With all these insurance policies in place, an employer would need to fork out 14410 to pay for the five types of insurance for an employee whose monthly salary is 10,000. And the employee would only pocket 7545.3 yuan after making his own insurance contributions.

These premiums are heavy burden for corporate owners and they are part of the reason that foreign investment are leaving China in recent years—the labor cost in China is far higher than in other countries.

According to Bai Chong'en, a professor at Tsinghua University, the social security contribution rate in China is the highest of the 181 countries around the world, roughly double the average contribution level of Brazil, Russia and India, three times the rate of the five Scandinavian countries, 2.8 times that of G-7 countries and 4.6 times that of its neighboring countries in East Asia.

Experts are of the view that for China’s public finance in future and corporations not to be crushed by the social security system, the only viable reform measure would be to shrink the scale of social security (reduce the premiums and scale down the system’s coverage).  Without this reform, businesses would be crushed, and the government and the public would get nothing.

In a press conference held on March 6 this year, Financial Minister Lou Jiwei had already disclosed some of the social security system reform measures, saying that the pension system would become backed by three pillars: the public endowment scheme, corporate pension (Definition in Chinese) and employment annuity (Definition in Chinese), and the commercial health and endowment insurances laborers acquire on their own.

What Lou said in that press conference meant that, while laborers in the urban area could rely heavily if not solely on the public endowment scheme for their pension in the past, they would now need to have corporate pension, employment annuity, as well as their personal health and endowment insurances if they want to live well after they retire.

The reasons the public oppose raising the retirement age

The plan to raise the retirement age has been vocally opposed by the Chinese public since its announcement. Those who object this plan generally believe that postponing the retirement age is not a viable solution to the problem of the massive gap in the pension system.

To begin with, this plan will put more pressure on employment. In China, there are at least 6 million people who reach retirement age each year. If the retirement age is raised, at least 6 million job opportunities would be taken away from young job seekers, thus adding more to the employment problem as China’s economy is slowing down.

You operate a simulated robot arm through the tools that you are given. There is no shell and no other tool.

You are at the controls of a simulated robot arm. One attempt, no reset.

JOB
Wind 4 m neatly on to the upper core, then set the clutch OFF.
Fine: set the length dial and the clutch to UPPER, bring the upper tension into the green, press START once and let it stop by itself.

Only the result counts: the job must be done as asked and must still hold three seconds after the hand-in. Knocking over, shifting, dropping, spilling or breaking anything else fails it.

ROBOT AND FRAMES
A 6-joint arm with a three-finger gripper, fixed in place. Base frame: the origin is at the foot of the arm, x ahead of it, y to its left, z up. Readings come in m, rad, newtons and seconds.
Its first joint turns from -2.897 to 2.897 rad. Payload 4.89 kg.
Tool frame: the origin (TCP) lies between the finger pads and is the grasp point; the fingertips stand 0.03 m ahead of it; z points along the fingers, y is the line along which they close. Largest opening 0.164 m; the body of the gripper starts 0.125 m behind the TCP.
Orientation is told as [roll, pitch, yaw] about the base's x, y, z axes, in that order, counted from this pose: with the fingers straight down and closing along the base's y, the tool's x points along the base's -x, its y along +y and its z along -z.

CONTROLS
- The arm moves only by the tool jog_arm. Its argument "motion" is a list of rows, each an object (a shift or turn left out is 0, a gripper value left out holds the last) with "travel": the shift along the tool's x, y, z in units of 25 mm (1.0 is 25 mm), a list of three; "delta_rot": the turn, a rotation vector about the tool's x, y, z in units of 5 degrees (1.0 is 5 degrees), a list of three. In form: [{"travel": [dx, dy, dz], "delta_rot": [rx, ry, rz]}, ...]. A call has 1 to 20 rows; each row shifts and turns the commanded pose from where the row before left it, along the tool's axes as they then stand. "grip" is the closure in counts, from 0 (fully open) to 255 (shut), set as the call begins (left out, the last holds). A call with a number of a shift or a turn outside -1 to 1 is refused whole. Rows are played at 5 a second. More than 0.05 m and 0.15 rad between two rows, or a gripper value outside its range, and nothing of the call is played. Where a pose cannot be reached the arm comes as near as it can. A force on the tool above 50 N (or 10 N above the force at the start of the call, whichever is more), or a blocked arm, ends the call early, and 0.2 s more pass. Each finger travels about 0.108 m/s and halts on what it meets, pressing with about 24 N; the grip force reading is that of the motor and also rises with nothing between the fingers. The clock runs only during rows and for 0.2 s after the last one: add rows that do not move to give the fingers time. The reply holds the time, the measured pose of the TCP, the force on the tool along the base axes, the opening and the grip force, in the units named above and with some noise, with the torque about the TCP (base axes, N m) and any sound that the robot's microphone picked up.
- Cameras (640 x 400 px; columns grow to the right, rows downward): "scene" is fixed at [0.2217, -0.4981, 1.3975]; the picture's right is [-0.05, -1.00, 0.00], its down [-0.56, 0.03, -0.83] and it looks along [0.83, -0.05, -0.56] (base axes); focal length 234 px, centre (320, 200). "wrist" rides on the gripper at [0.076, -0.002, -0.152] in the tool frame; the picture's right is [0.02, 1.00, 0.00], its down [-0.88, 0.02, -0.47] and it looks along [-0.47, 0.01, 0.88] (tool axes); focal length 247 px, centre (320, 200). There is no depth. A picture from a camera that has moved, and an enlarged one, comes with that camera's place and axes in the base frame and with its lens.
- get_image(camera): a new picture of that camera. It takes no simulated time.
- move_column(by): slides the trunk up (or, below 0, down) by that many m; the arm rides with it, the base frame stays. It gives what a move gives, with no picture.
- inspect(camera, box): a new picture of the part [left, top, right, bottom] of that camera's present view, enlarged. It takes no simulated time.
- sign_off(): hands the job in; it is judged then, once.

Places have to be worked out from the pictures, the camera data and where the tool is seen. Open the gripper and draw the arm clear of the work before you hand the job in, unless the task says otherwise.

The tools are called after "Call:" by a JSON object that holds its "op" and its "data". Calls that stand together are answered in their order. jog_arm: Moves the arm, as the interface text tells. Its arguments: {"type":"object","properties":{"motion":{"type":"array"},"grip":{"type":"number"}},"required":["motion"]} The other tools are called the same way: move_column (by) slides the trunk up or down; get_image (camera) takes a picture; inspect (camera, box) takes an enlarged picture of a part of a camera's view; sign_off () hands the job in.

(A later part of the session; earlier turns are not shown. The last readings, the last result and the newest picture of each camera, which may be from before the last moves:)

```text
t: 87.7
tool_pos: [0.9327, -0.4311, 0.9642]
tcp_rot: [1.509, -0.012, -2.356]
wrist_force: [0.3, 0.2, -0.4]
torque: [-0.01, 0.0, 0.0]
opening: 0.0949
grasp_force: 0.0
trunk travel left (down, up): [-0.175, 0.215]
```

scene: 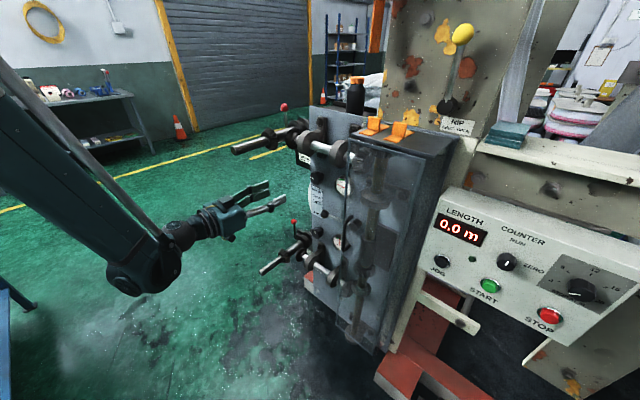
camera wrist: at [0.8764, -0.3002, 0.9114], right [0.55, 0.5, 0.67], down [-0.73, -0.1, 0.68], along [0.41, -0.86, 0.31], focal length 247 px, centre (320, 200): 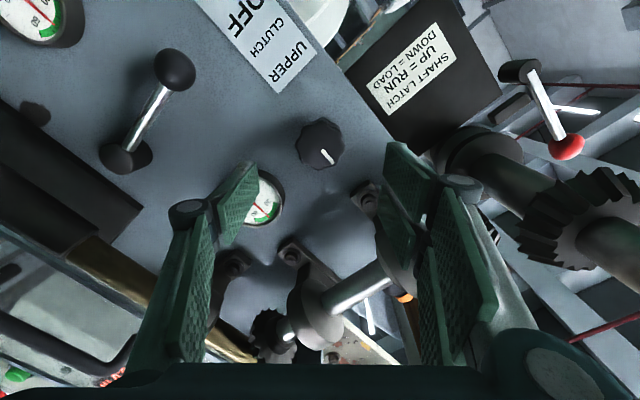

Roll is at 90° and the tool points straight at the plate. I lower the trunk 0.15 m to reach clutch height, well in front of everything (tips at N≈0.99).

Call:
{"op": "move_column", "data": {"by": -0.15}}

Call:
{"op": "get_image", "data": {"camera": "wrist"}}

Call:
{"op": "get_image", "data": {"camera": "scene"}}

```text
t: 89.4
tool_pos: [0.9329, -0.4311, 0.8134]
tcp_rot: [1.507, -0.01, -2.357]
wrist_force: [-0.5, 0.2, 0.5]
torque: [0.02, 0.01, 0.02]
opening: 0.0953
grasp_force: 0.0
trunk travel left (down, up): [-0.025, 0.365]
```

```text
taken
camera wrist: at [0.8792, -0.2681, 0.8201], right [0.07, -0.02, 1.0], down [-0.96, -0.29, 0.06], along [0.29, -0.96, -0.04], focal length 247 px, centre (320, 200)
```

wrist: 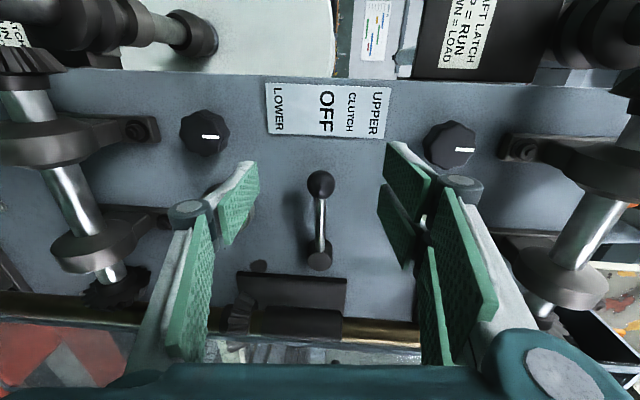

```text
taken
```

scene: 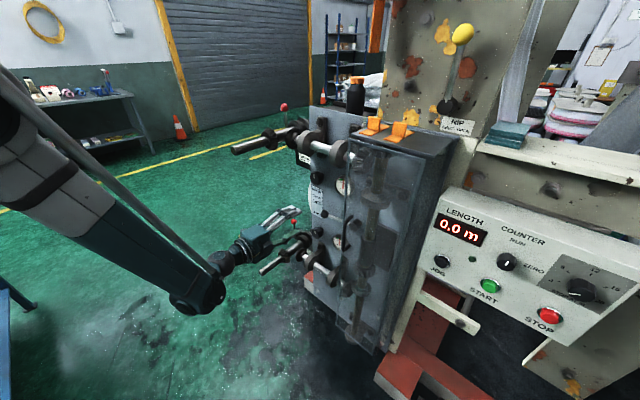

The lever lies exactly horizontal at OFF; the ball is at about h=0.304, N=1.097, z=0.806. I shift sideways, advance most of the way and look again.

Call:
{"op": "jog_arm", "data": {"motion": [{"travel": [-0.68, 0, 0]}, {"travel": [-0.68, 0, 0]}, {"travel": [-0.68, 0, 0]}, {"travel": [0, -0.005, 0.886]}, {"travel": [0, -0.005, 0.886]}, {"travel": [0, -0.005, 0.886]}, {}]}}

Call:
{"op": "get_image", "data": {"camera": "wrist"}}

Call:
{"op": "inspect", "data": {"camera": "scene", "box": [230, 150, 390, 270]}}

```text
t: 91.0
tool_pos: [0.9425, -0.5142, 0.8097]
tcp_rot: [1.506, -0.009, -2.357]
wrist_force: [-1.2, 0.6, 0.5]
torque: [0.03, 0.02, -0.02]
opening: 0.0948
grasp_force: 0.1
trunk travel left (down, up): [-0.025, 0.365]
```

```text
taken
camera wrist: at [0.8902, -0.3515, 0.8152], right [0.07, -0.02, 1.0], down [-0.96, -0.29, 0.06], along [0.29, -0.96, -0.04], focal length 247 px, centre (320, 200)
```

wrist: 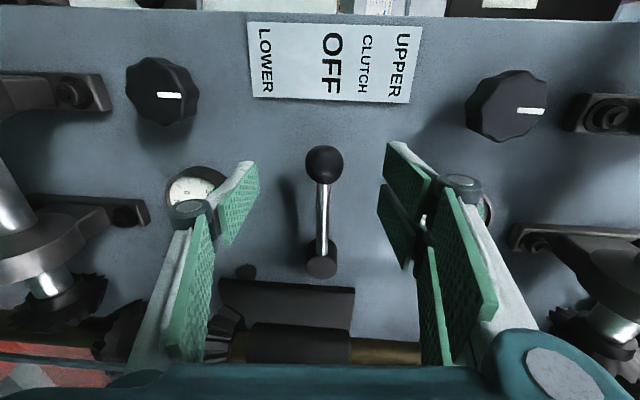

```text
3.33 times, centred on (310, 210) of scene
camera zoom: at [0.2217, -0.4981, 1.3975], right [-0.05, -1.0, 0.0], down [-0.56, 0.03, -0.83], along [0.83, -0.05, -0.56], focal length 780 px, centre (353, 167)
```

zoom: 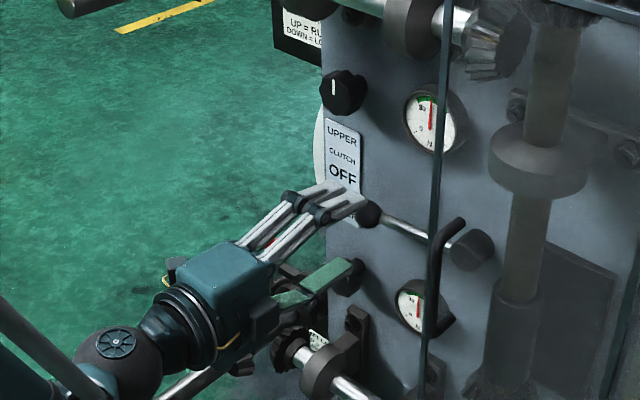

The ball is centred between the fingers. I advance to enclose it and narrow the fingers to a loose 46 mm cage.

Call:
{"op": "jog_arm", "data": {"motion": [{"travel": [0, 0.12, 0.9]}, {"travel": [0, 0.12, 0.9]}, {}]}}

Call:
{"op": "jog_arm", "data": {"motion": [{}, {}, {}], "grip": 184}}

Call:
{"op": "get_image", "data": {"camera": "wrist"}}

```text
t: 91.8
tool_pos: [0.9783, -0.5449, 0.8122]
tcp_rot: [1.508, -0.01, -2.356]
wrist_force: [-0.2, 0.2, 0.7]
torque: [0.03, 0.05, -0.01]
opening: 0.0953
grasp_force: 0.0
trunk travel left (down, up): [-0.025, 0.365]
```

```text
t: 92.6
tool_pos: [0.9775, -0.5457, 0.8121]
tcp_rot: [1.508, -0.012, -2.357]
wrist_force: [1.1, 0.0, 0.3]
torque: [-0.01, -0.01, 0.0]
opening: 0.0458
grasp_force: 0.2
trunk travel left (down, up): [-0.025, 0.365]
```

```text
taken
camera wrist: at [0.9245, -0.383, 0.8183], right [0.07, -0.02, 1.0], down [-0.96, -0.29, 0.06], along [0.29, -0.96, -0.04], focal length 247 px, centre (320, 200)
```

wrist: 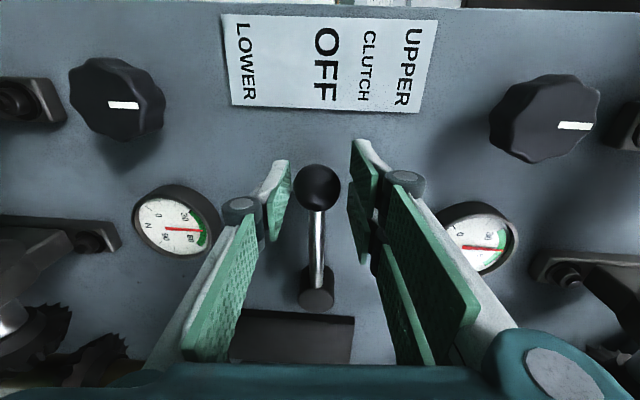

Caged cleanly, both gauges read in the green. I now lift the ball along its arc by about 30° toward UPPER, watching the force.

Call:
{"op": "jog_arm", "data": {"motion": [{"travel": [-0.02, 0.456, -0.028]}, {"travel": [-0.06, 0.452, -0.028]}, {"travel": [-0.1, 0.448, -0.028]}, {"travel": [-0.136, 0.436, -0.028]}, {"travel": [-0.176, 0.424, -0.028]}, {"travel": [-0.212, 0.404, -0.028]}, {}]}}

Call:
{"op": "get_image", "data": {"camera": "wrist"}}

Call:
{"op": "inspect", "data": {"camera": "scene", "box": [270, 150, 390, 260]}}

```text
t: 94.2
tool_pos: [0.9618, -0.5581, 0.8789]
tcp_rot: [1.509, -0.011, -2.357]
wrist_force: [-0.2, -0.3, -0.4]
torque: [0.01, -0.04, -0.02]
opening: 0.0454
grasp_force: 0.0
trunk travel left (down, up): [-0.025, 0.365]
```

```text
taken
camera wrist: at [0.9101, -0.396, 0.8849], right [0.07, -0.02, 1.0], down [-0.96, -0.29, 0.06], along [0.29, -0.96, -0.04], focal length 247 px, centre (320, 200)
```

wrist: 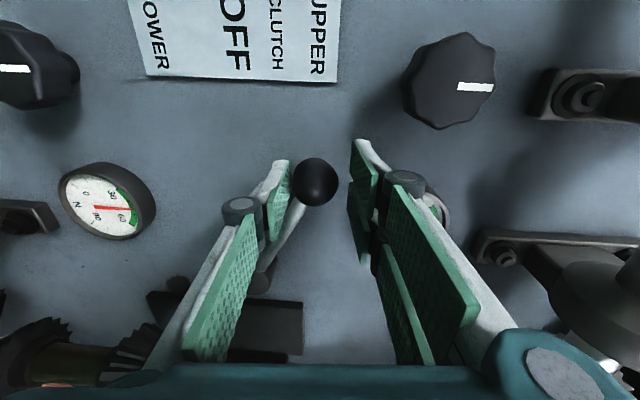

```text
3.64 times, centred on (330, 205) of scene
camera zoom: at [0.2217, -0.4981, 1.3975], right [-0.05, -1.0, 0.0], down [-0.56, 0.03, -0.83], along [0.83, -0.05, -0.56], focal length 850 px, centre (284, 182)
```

According to several research institutions, around one million job opportunities would be gone with each percentage point of reduction in the GDP. The rate of China’s economic growth has already dropped from 10% to below 7%, this means that around three million job opportunities have disappeared each year.
Take these two together and we would see that about 9 million job opportunities are taken away because of the slowing economy and the postponement of retirement age.

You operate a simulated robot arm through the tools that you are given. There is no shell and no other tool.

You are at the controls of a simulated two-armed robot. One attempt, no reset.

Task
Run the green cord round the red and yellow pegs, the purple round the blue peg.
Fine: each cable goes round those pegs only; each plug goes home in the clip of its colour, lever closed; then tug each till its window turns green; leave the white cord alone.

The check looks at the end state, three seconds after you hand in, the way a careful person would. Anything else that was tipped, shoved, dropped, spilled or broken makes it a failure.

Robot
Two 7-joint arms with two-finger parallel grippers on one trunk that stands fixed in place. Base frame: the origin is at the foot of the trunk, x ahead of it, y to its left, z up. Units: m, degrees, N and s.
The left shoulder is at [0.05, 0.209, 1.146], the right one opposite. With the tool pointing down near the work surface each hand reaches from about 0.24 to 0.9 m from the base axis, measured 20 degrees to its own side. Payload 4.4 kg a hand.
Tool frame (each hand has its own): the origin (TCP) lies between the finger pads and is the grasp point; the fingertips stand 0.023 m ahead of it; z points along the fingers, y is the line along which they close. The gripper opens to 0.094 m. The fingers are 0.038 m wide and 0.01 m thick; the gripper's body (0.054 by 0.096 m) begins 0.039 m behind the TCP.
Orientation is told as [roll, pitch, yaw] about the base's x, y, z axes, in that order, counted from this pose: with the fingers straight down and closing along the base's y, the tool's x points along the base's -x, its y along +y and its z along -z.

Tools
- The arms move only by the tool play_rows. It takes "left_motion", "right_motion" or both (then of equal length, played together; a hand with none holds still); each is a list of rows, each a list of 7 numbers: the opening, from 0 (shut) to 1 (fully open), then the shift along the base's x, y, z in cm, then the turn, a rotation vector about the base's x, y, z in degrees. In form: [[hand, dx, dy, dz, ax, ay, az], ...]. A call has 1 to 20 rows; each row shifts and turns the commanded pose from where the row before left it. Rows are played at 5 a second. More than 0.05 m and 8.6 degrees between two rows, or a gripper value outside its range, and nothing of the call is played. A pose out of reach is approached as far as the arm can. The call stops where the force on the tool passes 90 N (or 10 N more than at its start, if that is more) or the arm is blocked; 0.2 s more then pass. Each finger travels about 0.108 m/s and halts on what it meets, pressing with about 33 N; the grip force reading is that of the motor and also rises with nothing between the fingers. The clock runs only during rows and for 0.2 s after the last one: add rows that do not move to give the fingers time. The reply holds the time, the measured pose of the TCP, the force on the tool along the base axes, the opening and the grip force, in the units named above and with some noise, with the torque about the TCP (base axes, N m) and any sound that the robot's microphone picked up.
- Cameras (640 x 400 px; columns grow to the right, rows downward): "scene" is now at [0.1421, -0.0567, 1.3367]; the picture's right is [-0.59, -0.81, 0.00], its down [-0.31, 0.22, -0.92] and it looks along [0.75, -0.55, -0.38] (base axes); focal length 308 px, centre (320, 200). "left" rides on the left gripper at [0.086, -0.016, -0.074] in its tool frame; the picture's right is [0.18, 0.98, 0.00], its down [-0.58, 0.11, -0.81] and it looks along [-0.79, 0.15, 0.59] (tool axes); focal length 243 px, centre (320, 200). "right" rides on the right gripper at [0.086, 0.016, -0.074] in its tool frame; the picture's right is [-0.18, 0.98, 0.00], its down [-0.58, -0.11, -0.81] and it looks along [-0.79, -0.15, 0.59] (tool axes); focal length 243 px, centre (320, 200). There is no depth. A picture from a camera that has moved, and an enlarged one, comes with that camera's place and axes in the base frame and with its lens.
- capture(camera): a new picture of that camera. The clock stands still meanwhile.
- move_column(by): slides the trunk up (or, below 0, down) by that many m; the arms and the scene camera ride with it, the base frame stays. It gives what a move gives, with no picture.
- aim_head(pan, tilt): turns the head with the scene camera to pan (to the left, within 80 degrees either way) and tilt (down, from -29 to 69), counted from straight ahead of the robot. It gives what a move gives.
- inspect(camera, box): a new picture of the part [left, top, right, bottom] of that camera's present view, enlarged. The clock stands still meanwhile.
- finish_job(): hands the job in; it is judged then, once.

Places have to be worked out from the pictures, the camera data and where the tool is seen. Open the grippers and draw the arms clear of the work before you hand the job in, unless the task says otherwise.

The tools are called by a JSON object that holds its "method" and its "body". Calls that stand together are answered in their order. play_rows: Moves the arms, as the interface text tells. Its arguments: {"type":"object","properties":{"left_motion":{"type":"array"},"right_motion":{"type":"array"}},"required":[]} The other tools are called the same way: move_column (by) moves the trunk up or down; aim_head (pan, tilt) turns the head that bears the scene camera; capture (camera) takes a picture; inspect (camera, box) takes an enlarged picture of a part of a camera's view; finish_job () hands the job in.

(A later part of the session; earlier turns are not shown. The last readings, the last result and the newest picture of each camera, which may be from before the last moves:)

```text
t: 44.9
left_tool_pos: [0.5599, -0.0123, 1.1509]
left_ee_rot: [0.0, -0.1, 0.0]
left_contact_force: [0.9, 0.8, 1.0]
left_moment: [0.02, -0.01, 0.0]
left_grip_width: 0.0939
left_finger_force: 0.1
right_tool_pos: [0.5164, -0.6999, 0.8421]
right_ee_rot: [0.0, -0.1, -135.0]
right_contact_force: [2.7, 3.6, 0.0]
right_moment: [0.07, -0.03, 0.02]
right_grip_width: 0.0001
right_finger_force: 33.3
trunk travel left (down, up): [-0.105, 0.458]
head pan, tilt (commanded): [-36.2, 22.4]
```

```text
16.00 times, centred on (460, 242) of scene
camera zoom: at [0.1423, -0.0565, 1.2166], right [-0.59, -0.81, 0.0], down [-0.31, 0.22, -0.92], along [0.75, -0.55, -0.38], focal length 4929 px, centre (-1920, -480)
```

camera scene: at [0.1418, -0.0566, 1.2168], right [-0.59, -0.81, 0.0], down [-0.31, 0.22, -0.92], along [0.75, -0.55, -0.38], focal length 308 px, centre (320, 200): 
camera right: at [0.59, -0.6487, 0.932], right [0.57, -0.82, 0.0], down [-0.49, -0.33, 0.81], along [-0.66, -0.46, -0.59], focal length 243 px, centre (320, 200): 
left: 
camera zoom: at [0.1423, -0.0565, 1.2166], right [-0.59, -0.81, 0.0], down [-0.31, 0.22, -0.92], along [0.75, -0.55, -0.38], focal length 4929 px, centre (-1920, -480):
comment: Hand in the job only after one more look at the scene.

Second, to raise the retirement age would prolong the hardship of the middle-aged unemployed persons. As a result of foreign investment and corporations leaving China on a massive scale, coupled with the huge number of businesses that had gone broke, many people lost their job. Many of these people are over 40 and it is difficult for them to get hired again. Those unemployed who aged over 50 are only getting by with their savings, hoping that their hardship would be alleviated when they reach the retirement age.

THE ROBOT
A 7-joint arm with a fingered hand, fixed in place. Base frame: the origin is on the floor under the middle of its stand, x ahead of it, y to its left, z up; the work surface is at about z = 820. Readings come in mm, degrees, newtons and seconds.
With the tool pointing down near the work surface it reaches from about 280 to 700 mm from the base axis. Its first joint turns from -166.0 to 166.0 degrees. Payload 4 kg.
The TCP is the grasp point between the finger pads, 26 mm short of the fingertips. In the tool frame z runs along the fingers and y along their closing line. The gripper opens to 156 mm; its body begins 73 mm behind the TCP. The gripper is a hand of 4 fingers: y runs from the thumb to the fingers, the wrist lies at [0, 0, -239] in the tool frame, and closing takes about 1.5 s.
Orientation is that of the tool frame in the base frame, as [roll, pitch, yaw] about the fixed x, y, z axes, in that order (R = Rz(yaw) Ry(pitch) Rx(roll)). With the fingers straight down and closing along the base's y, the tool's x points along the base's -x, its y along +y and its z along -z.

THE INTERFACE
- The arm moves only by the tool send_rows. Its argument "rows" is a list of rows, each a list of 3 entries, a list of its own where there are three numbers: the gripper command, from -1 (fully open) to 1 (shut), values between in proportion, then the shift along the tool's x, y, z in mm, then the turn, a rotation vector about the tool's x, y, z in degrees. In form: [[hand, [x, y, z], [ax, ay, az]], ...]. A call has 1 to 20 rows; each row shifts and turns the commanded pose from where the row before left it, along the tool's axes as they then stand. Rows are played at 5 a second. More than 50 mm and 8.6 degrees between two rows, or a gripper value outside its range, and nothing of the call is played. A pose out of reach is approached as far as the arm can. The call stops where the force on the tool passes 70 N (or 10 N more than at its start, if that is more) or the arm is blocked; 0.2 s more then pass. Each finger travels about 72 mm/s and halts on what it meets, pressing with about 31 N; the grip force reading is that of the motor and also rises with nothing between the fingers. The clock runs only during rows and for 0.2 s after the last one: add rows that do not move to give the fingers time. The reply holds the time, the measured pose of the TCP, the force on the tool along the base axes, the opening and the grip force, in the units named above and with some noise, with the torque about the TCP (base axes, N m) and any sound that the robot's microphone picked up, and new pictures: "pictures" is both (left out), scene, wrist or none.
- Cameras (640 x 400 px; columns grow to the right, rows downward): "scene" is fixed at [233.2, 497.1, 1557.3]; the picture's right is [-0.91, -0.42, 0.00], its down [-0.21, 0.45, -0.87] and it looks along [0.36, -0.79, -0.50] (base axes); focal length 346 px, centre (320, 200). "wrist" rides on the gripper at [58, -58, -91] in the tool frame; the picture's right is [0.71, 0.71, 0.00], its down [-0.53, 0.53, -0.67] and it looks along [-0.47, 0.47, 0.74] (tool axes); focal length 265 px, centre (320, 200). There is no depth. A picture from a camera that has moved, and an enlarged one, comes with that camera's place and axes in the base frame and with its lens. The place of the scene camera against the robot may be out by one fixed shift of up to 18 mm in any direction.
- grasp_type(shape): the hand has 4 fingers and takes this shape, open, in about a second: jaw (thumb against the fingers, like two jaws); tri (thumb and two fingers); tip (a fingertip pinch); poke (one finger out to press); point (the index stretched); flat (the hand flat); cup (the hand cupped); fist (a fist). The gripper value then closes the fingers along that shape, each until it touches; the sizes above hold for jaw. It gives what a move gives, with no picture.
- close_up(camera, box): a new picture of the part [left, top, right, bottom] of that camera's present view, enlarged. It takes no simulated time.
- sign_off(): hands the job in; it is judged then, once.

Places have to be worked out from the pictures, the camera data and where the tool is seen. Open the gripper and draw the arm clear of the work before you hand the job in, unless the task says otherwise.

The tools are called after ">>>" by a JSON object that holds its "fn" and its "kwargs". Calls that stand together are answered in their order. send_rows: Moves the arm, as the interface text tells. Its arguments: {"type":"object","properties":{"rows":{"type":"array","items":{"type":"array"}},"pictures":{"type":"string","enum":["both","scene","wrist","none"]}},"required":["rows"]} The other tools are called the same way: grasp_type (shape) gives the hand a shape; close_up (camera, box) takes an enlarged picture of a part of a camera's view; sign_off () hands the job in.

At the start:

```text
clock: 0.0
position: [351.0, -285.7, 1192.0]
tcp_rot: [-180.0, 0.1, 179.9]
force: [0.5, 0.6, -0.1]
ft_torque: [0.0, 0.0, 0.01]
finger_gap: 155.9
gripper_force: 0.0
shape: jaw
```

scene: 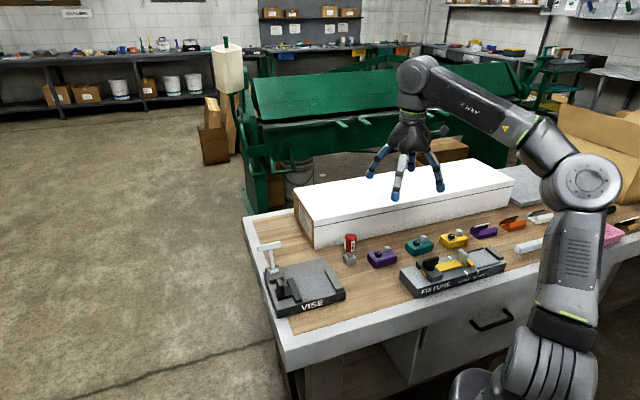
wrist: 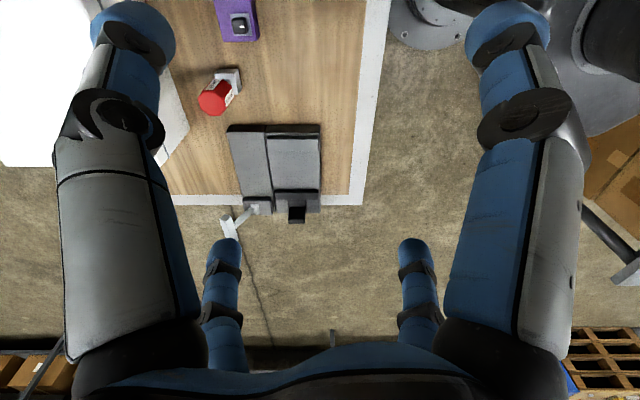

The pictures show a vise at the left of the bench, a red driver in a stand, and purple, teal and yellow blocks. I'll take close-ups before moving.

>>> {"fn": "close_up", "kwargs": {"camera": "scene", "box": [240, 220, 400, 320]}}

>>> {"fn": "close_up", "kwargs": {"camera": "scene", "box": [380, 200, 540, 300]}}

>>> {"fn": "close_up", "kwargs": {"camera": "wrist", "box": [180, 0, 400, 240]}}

When Chinese officials introduce this “gradual postponement of retirement age”, they listed the retirement age in England, Canada, Australia and the United States to justify the change. However, they intentionally omitted one important matter: unlike in Britain, Canada, and Germany, where the unemployed could rely on the various social relieves in place and won’t have struggle to get by; in China, those without a job have no such social safety net to fall back on.